REQUEST A
Reproduce the wording of the text extract between "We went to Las" and "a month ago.", with both ends included.
REQUEST B
Produce the text that comes next in the text extract.

TEXT EXTRACT
╔══

Part of parenting is using the talents you have (my husband did the carpentry) and the resources you have to give your kids some space to grow. This is what we had to give.

Even after this month’s clean-up, there’s still some trashy-looking stuff behind those red doors, but at least it’s down to all purposeful trash.  An example is an upside-down plastic flower pot that serves as a table during “City,” the kids’ economics game that is the successor to the even trashier (literally) “Medieval Game.”  They make up all kinds of sociological experiments when I kick them outside.

More history . . . See this cute wooden bridge leading to the seating area?

We went to Las Vegas to visit my parents some years ago, and in the early morning while it was still cool out, we’d walk around the neighborhood.  The front yard landscaping in suburban Las Vegas is incredible – just gorgeous.  The kids took photos of yard ideas, because they wanted a pretty yard.  One thing they all liked was a wooden bridge over a rock riverbed formation.  Superhusband built them this bridge for the play yard, and it connects to a second patio where we have a laundry sink.  That area is not very pretty, though it’s now 90% less trashy than it was a month ago.

Lesson in parenting: We’ve had all these moments where the kids recognize and appreciate beauty, and we build on that . . . and our yard is still mostly trashed.  They’re still kids.  Their aspirations exceed their self-discipline.  We’re still tired parents who don’t make them clean up enough.   But slowly the beauty-to-trash ratio improves, year by year.

Here’s some lemon balm my daughter totally stole out of my part of the yard, and put into a terra cotta pot she also stole.  I’m good with that, she didn’t mess anything up.

I love to garden, but I basically stink at it.  My kids have variable amounts of love of gardening, but it’s not like we’re this amazing family out singing hymns while we hoe all afternoon in the pumpkin patch or something.  We buy plants or seeds, stick them in the ground, and most of what we plant dies of drought or flood or some horrible fungus you don’t want me to describe.  But a few things survive, and we learn more about what will grow in our actual yard (the garden books are wrong and the internet is wronger), and slowly it fills with things that aren’t entirely dead or pestilent.

Every living plant you see in these photos was a gamble.  Life is a gamble.  You just keep trying things.

Aren’t these hanging cacti adorable?  They are a little freaky if you look closely, because they are leftovers from a life science lab on grafting plants.  She has to have franken-cacti because non-school plants are expensive.  She took kimchi jars (I know! We buy it! We don’t make our own!) and sawed off the tops, then made the hanging knotwork out of string that came from who-knows-where.

If you want a kid who does DIY’s, you have to let that kid just raid the supplies and try stuff.  This is how my home gets trashed. Yes, my home is mostly-trashed in the pursuit of either beauty or laziness, one or the other.

╚══

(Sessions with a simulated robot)
╔══

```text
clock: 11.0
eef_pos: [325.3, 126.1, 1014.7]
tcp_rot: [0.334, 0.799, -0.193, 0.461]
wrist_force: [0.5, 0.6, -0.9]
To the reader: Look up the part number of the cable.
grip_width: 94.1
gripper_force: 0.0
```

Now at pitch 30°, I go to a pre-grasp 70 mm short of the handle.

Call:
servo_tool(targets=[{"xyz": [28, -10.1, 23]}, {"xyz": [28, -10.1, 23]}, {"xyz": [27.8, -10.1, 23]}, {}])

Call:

╚══
╔══

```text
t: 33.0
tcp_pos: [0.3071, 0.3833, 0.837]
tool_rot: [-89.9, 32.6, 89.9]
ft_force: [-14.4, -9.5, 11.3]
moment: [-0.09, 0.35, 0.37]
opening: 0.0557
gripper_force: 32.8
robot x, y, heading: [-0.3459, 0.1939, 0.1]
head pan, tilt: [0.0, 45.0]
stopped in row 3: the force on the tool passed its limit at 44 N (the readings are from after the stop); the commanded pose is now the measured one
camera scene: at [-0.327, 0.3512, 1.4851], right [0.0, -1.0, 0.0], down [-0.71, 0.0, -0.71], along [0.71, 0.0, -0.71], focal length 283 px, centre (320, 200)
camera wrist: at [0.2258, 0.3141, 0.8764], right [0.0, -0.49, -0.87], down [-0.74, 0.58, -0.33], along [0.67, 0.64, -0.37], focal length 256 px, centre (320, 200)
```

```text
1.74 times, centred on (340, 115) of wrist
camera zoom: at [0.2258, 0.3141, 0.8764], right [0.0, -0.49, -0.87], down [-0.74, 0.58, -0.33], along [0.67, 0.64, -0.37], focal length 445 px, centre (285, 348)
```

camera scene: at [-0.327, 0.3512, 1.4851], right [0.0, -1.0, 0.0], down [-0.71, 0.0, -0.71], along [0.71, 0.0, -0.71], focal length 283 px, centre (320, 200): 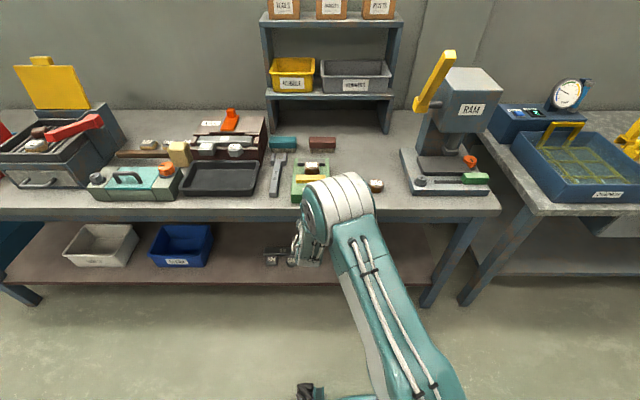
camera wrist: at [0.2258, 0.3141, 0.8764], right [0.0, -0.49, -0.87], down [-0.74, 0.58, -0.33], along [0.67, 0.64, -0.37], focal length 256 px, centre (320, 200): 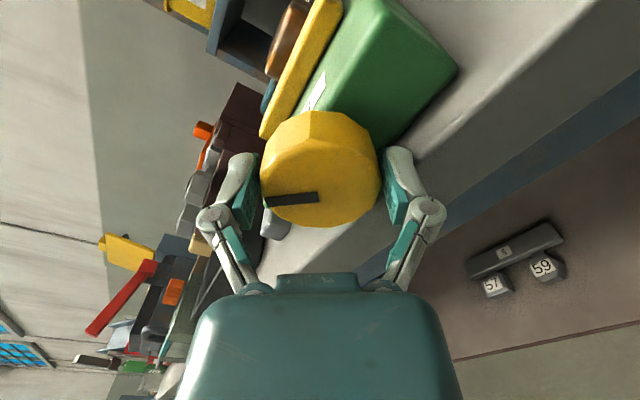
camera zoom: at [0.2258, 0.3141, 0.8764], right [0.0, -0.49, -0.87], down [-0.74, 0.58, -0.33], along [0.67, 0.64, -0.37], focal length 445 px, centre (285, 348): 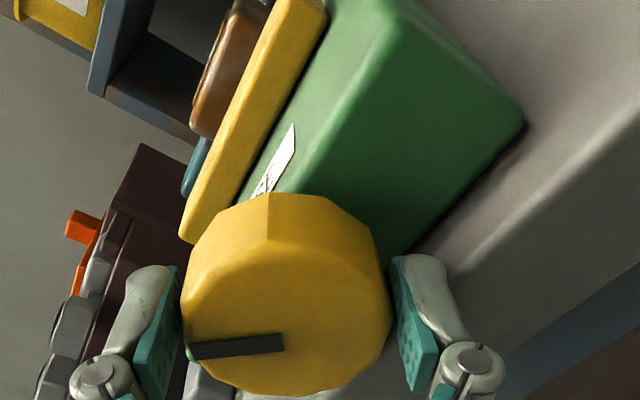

╚══

TASK OUTPUT A
We went to Las Vegas to visit my parents some years ago, and in the early morning while it was still cool out, we’d walk around the neighborhood.  The front yard landscaping in suburban Las Vegas is incredible – just gorgeous.  The kids took photos of yard ideas, because they wanted a pretty yard.  One thing they all liked was a wooden bridge over a rock riverbed formation.  Superhusband built them this bridge for the play yard, and it connects to a second patio where we have a laundry sink.  That area is not very pretty, though it’s now 90% less trashy than it was a month ago.

TASK OUTPUT B
 

We fought bitterly over where she was allowed to hang her hanging candles.  All supplies totally stolen from other parts of the house or yard.  Hobby Lobby made zero money on this one.

 

Look at this pretty sitting area!  I got those curtains cheap when the girls were little, and they get used when you want to hang pretty curtains someplace — like if you’re having a princess-themed birthday party or something.  They are hanging over the clothes rods and clothes lines that were our attempt to make a place to store all our whitewater gear, but it didn’t work out and was a fetid mess.  Blech.

I still don’t know what to do with the whitewater gear.  It’s piled in my laundry room waiting for a new home.

All furnishings and accessories in this photo were raided from another part of the house or yard.  In some cases there was a weak attempt at either covering up the gaping hole or putting an almost-as-good item in place (like: a bathmat set down by the front door where that rug used to be).

Also, I got yelled at because that rustic wooden box had yucky insects in it.  It was super disgusting, I agree with her there — but she totally wanted me to drop everything and decontaminate just so she could have her coffee table.  Darling, part of growing up is learning to battle insects all on your own, thanks.

Final thing: The monogrammed pillow.  That was made by the 14-year-old express for this project.

Let me explain to you about this.

My kids have had virtually unfettered access to sewing supplies, including a varying number of rescued sewing machines, over the years.  Prior to the massive clean-out, this porch was heaped with a crazy-mountain of every kind of craft thing.  I don’t even have any sewing things, at all, any more, because my children have stolen them so diligently that now it’s easier to just make them do the sewing, done.  (I was never any good at it anyway).

If you want kids who craft — who really get good at developing their own style (I never, ever, monogram anything, no child picked up that habit from me), and thinking up a project and giving it a try, and eventually get to where they’re producing good adult-quality work — you have to let them make a mess.

Maybe you’re good at having them clean up after, maybe you’re not.  (I’m not.)  But you have to give them space, and let them experiment, and not be horrible about insisting every project be perfect all the time.  As I write this, my nine-year-old is baking cupcakes.  I just stay out of the room, and she can come ask me questions, and I’ll help her with putting things in and out of the oven when the time comes.  If they don’t turn out — whatever.  It was only cupcakes.

I let my kids play with paint, and now when I needed a patio table re-painted, I could trust a child to paint it as well as anybody.  I let my kids play with food, and now my son cooks dinner as his primary household chore.  My kids aren’t perfect.  Everything they do doesn’t turn out golden every time.  When my daughter took these photos, she carefully framed them to not show the less-pretty parts of our life.

That’s real life: Part beauty, part mess.  Sometimes you really need to pay attention to the mess, and sometimes you need to sit back and enjoy the beautiful.

Photos by E. Fitz, used with permission, copyright 2016 all rights reserved.

Bleg – Starting High School Homeschooling Mid-Year

From a reader in the comboxes:

Hi Jennifer,
We have decided to start homeschooling mid year for our son who is in 10th grade. He previously attended a private high school.
I am a newby and i am looking for structure without stress.
Any ideas?
peace~anne

Any suggestions?  Post in the combox or at your place and leave Anne a link so she can find you, please! 

Rebecca Frech I am talking to you.  Bearing, you’ve got a mind from these things, speak up. 

Everyone, Who else should we tag? Darwins?  Brandon? Anna? Christian? Anyone?  Bueller?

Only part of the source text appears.